Intelligent, but not intellectual, Matilda sounds like the belle ideal of Southern womanhood.

So many things.  The idea that teaching was an ideal job for women because they work with kids.  And I say this as a female studying to be a teacher!   Look, if you want to stay at home and make being a wife and mother a career, that's perfectly acceptable;women don't get enough recognition for their household roles that really can be considered careers (except you don't get paid and don't get vacations!)  However, it is disturbing to me that this young lady said with her own mouth that her role will be secondary to her husband's.  Not secondary, Tilly—equal.  She believes this because that's all she hears.  I just wonder how often she thinks about these tenets and if at any time something in her brain tells her that there's something wrong with these thoughts.
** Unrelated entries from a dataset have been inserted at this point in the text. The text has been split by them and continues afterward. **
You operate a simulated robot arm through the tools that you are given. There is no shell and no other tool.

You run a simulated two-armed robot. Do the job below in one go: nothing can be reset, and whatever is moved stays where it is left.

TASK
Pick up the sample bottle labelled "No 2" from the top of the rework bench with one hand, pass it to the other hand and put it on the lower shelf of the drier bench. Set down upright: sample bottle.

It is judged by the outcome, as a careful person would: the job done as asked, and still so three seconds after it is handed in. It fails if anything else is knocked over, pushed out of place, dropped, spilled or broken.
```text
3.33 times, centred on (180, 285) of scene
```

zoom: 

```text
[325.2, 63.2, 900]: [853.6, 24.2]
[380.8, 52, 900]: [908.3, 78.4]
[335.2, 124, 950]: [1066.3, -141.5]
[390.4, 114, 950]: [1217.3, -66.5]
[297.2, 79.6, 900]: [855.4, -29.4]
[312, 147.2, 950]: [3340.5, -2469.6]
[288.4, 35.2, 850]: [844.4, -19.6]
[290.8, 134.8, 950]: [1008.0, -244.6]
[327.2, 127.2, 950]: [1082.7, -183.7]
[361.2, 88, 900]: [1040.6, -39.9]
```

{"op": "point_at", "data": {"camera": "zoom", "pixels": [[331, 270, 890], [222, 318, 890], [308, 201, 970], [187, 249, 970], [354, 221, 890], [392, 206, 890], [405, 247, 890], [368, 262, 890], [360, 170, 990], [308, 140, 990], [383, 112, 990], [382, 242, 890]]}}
It's a similar feeling I have when I hear people talk in sacrament meeting or in a class about how gracious God is and how they're less than dirt, etc. and how they're so grateful for forgiveness.  It's so often in a way that really insults them themselves.  We should be grateful for forgiveness, but not in a I-should-be-damned-to-hell-for-eternity-for-this-mistake-but-instead-God-is-SO-merciful-and-does-this-when-I-don't-deserve-it-at-all way.  It bothers me so, so much when people think that to elevate God or some other important figure that they have to debase themselves.

That last sentence quoted—I love that not being an intellectual fits in with being a Southern belle.  And I'm not sure whether the author's comment about her intellect should be taken as a sexist remark.  I watched a video on youtube that's a news story from around 1964 about the new popularity of the Beatles.  The reporter, a man, mentioned that so many girls loved the band, and "some of them can write," referencing to the amount of fanmail the Beatles received.  Not "some of them write fanletters," or "some of them do also write to the band," but "some of them can write."  It didn't stand out tome when I watched it, but someone in the comments brought to my attention how awful that can sound (yes, there were intelligent comments on a youtube video!!!!1!).

Monday, November 1, 2010


I feel trapped.  The people who are less than close friends and who I know like me, and who enthusiastically and regularly tell me so, probably don't know what I would call the "real me."  They see the outside varied cheerfulness and don't expect the darkness within.

I'm sure this is a common problem.  "You don't know me!"  "If you only knew how I really was!"

I have a psychological need to confirm to them that I am like they think I am.  I plan ways to do emotional acrobatics to keep on a brave smiling face and not weasel out of social functions. 

What am I afraid of?  That they won't like me?  I'm trying to accept the thought that I'd rather be hated for who I am than loved for who I am not. 

I have to remind myself that their reaction will not necessarily be "she's got issues/she's an apostate/she needs some fellowshipping/she needs more attention than we're already giving her/she's wrong."  Maybe it's possible to be an example to them of a non-traditional Latter-day Saint whose opinions are just as valid.